Security too Restrictive at North Andover High School

 

By: Zack Murray – October, 2011

Zack Murray, North Andover High School
Zack Murray, North Andover High School

Up until this September, North Andover High School was the last public high school in the region without a regimented security program.

Seniors had the ability to leave school campus for lunch, provided they returned on time for their next class. Students were allowed to walk freely to their lockers, or to the library to get a head start on their school work.

As of the 2011-2012 school year the faculty at North Andover High has instituted a near lockdown procedure for day-to-day schedules. All outside doors are locked at 7:45AM save for a few of the North entrance doors, in which visitors and late students must go through to enter the school.
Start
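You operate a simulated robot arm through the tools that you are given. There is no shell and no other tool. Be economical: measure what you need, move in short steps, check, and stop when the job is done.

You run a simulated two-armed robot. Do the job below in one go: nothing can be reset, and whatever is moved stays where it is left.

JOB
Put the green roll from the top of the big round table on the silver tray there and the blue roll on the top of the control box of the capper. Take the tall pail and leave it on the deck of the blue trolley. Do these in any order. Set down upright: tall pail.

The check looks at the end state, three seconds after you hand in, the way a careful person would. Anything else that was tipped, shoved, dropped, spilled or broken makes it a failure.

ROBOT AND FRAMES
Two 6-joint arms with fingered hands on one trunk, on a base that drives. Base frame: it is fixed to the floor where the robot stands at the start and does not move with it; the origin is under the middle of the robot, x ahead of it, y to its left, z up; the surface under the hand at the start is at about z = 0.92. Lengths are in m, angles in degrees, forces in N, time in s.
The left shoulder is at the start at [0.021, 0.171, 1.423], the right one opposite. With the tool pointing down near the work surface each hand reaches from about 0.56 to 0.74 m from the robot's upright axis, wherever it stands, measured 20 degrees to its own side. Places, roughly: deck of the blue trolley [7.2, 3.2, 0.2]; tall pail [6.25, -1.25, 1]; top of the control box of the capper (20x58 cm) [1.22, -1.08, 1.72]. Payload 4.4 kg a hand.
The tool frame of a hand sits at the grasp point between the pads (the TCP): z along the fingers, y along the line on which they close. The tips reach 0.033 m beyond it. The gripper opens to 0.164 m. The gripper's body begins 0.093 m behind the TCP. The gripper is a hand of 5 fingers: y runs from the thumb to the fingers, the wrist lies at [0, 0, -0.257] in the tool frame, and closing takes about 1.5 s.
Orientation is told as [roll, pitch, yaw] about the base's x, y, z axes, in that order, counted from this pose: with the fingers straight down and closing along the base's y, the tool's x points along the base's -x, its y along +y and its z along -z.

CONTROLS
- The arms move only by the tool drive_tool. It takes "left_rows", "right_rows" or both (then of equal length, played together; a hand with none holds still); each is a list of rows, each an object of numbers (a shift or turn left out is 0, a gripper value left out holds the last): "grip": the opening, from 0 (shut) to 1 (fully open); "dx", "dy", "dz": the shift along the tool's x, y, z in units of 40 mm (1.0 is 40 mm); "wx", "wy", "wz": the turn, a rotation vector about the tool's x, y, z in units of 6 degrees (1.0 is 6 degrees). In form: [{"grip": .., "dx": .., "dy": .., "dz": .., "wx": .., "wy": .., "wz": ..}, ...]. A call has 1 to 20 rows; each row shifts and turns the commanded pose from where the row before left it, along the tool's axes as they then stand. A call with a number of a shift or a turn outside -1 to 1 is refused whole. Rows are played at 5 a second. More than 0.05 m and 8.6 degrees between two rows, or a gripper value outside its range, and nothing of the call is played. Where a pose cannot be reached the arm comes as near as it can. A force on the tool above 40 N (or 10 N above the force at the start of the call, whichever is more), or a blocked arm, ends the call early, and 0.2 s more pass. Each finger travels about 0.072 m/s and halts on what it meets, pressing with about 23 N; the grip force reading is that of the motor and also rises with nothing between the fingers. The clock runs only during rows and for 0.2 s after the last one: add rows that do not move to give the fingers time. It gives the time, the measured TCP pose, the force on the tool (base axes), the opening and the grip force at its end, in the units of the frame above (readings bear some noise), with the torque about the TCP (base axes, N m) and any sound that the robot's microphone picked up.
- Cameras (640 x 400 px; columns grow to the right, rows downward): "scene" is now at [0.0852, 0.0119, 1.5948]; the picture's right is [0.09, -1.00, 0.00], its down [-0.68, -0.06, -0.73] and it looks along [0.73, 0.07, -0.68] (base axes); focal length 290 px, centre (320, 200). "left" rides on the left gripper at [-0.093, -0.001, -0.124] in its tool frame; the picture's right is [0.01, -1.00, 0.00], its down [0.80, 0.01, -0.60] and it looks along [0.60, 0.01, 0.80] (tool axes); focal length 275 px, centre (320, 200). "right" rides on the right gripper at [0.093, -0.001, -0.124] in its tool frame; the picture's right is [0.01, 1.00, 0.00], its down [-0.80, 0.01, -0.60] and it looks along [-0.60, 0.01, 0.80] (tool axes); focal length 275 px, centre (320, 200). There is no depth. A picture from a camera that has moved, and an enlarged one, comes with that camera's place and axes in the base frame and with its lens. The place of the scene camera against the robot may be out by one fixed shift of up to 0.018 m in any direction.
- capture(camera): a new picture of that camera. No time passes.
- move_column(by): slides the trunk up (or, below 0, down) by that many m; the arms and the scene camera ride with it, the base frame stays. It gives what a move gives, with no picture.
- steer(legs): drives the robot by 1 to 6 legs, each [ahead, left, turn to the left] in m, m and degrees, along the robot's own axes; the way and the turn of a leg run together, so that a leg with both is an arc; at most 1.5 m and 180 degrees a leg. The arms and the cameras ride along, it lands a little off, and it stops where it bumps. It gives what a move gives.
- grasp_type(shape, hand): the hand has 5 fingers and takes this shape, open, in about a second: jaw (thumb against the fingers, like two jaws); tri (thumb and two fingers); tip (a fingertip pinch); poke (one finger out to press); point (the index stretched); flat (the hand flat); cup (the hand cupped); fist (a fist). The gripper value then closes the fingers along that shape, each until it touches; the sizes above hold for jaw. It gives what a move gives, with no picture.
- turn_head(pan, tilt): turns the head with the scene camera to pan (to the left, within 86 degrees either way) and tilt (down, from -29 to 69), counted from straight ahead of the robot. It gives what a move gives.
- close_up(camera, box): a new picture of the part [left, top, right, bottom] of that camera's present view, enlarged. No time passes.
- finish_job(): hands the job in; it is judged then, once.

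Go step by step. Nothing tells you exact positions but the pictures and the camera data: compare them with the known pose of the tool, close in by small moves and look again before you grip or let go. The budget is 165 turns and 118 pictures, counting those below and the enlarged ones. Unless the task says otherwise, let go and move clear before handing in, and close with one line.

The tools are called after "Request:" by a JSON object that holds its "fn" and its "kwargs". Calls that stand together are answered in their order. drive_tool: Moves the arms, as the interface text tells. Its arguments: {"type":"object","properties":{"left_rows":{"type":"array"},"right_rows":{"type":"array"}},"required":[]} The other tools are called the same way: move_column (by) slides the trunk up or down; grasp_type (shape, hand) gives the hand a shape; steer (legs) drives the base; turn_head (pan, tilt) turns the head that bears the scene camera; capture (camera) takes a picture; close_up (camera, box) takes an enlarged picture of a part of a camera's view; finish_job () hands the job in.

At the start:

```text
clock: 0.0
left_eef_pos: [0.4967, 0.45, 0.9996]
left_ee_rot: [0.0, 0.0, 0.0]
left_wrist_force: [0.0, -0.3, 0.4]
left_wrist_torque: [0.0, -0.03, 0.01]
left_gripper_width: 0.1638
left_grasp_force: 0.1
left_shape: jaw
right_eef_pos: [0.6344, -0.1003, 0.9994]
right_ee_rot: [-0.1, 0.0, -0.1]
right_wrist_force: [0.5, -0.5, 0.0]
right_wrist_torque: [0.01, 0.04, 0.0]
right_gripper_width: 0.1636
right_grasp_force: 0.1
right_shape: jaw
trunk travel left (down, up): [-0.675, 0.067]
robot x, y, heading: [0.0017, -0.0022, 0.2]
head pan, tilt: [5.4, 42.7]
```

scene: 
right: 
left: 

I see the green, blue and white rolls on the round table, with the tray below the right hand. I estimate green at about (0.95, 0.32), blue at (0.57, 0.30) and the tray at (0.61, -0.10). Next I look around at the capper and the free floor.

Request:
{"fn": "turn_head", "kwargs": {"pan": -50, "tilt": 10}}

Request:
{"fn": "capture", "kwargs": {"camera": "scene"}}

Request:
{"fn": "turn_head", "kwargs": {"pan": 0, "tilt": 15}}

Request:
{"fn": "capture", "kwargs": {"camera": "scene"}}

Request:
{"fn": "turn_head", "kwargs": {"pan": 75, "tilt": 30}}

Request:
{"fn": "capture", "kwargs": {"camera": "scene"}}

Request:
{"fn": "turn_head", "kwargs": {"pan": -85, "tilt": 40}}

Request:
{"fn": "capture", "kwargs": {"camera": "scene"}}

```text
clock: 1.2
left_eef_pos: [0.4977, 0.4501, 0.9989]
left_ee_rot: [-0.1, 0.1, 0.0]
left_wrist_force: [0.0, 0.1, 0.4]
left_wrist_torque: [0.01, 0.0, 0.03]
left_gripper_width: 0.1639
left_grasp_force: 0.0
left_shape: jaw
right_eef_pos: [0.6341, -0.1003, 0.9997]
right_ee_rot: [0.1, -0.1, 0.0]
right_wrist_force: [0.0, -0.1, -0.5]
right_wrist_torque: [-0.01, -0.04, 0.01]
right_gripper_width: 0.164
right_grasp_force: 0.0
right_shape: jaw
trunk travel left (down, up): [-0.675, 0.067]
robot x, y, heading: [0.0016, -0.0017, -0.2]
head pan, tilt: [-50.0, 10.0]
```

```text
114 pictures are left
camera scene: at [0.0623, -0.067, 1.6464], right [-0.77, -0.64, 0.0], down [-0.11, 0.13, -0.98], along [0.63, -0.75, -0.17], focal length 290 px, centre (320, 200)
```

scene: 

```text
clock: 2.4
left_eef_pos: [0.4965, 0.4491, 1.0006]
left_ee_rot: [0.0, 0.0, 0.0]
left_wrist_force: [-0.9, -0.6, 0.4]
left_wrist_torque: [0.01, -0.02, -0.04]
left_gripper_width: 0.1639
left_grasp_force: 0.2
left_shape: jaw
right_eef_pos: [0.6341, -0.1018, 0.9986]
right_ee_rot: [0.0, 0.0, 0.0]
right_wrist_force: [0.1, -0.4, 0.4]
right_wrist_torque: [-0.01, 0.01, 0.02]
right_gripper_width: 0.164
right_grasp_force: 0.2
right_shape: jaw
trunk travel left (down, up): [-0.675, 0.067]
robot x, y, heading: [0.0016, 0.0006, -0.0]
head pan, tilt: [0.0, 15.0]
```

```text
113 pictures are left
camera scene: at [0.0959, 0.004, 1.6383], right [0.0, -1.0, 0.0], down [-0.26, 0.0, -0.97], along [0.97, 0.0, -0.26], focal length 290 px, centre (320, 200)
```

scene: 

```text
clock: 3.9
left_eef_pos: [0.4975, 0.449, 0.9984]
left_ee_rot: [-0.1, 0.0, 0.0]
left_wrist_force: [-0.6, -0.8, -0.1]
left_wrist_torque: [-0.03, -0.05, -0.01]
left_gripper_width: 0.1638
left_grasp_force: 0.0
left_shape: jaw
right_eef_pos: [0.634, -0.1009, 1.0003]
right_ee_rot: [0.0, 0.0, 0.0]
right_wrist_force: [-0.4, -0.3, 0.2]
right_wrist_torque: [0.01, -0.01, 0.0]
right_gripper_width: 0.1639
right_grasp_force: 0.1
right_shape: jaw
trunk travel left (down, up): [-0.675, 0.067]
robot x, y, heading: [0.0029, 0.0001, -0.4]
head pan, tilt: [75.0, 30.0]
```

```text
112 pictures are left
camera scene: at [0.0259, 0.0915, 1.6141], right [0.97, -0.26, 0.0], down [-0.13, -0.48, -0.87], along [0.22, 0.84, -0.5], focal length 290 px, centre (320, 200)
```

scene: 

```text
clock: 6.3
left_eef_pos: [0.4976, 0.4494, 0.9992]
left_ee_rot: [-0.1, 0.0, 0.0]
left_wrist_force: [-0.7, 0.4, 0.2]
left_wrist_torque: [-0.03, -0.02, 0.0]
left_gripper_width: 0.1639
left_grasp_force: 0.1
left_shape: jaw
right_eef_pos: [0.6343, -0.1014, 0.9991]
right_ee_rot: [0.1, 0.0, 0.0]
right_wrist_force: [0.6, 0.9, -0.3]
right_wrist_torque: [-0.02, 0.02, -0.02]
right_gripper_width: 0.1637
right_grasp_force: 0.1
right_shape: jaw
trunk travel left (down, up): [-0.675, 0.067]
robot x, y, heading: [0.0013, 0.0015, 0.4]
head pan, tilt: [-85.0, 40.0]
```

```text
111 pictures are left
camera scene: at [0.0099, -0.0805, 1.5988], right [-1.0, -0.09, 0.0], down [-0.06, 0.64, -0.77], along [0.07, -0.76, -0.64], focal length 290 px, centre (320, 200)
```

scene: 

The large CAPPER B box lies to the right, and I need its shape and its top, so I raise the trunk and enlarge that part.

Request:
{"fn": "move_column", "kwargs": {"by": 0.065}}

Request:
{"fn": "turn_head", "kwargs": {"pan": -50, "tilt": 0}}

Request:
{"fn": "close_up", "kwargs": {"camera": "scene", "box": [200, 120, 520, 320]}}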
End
During lunch, students are placed into the cafeteria and a small area just outside of it, which is then cordoned off by a small, yellow, children’s playpen-fence type of gate. Should someone need to go to their locker or visit the library, they require a special pass from the librarian to go there.

During class time, students who leave their classroom hold a color-coded hall pass, particular to each wing of the building they are housed in.

If a student is found outside of their wing with the pass, they get in trouble. Nobody is allowed to leave class within the first five minutes and the last five minutes of class. There are also designated teachers who watch the hallways during class periods. It is safe to say that there have been incidences in the past where kids have skipped classes, but I have not found it to be an epidemic of any sort.

Kids being truant or skipping classes entirely should be dealt with on a case-to-case basis. Restricting access to the library or other school materials during the student’s only free period is both overprotective and wrong. If someone was to need a computer for an urgent e-mail regarding homework or if they needed to print something out, they are denied access and are forced to take zeroes on whatever the assignment was.

I’ve personally experienced a point where the principal did not want to accept the fact that I had a pass and told me to use the main office phone to make sure it was okay to go up to the library during lunch. Even after I had received the “Okay” to go up there, the very next day the principal would not allow me to leave the cafeteria.

The new rules have stirred up an outcry from nearly every student. People have begun to refer to the school as a prison, or a juvenile correctional facility. I am still not sure what the faculty is trying to prevent; the presentation we were shown did not address the logistics of these new policies. We were only told what to do, when to do it, and how to do it.

Perhaps it is just a show of force, meaning the school is just trying to show off how well it can “control” a large group of students. Perhaps it is something else. Whatever the reason, students should be informed of what is going on.

In my view, the new rules are rather harmful to student learning, and it may be quite some time before the staff realizes that.